:: Problem details ::
Set down the source once more as it stands.

:: Source ::
* * * * *

Answer
$$y' = - 2{e^{2x}}\operatorname{sech} \left( {{e^{2x}}} \right)\tanh \left( {{e^{2x}}} \right)$$
Work Step by Step
$$\eqalign{
& y = \operatorname{sech} \left( {{e^{2x}}} \right) \cr
& {\text{find the derivatvive}} \cr
& y' = \left[ {\operatorname{sech} \left( {{e^{2x}}} \right)} \right]' \cr
& {\text{use the theorem 6}}{\text{.8}}{\text{.3 }}\left( {{\text{ see page 476}}} \right) \cr
& \frac{d}{{dx}}\left[ {\operatorname{sech} \left( {{e^{2x}}} \right)} \right] = - \operatorname{sech} u\tanh u\frac{{du}}{{dx}} \cr
& y' = - \operatorname{sech} \left( {{e^{2x}}} \right)\tanh \left( {{e^{2x}}} \right)\left( {{e^{2x}}} \right)' \cr
& y' = - \operatorname{sech} \left( {{e^{2x}}} \right)\tanh \left( {{e^{2x}}} \right)\left( {2{e^{2x}}} \right) \cr
& {\text{simplifying}} \cr
& y' = - 2{e^{2x}}\operatorname{sech} \left( {{e^{2x}}} \right)\tanh \left( {{e^{2x}}} \right) \cr} $$

* * * * *

:: Collected material ::
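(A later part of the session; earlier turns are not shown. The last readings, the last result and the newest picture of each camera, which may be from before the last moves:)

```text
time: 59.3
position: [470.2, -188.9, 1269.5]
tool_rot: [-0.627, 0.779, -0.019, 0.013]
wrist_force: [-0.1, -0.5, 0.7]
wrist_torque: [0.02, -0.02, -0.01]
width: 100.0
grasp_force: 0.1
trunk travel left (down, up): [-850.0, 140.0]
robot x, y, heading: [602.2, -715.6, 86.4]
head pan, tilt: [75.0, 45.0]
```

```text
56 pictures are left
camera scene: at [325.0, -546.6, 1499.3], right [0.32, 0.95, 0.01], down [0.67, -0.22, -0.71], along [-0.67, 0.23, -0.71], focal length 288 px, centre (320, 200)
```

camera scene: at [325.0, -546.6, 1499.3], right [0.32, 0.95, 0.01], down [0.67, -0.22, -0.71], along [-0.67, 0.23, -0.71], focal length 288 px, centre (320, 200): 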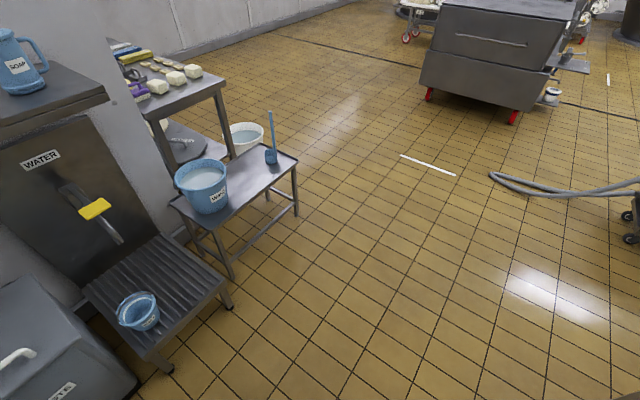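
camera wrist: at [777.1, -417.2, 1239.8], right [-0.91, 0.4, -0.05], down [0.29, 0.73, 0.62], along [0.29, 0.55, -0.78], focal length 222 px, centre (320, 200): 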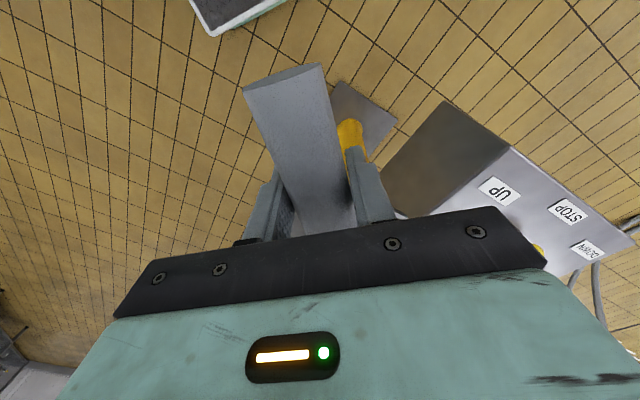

* * * * *

:: Exercise response ::
Answer
$$y' = - 2{e^{2x}}\operatorname{sech} \left( {{e^{2x}}} \right)\tanh \left( {{e^{2x}}} \right)$$
Work Step by Step
$$\eqalign{
& y = \operatorname{sech} \left( {{e^{2x}}} \right) \cr
& {\text{find the derivatvive}} \cr
& y' = \left[ {\operatorname{sech} \left( {{e^{2x}}} \right)} \right]' \cr
& {\text{use the theorem 6}}{\text{.8}}{\text{.3 }}\left( {{\text{ see page 476}}} \right) \cr
& \frac{d}{{dx}}\left[ {\operatorname{sech} \left( {{e^{2x}}} \right)} \right] = - \operatorname{sech} u\tanh u\frac{{du}}{{dx}} \cr
& y' = - \operatorname{sech} \left( {{e^{2x}}} \right)\tanh \left( {{e^{2x}}} \right)\left( {{e^{2x}}} \right)' \cr
& y' = - \operatorname{sech} \left( {{e^{2x}}} \right)\tanh \left( {{e^{2x}}} \right)\left( {2{e^{2x}}} \right) \cr
& {\text{simplifying}} \cr
& y' = - 2{e^{2x}}\operatorname{sech} \left( {{e^{2x}}} \right)\tanh \left( {{e^{2x}}} \right) \cr} $$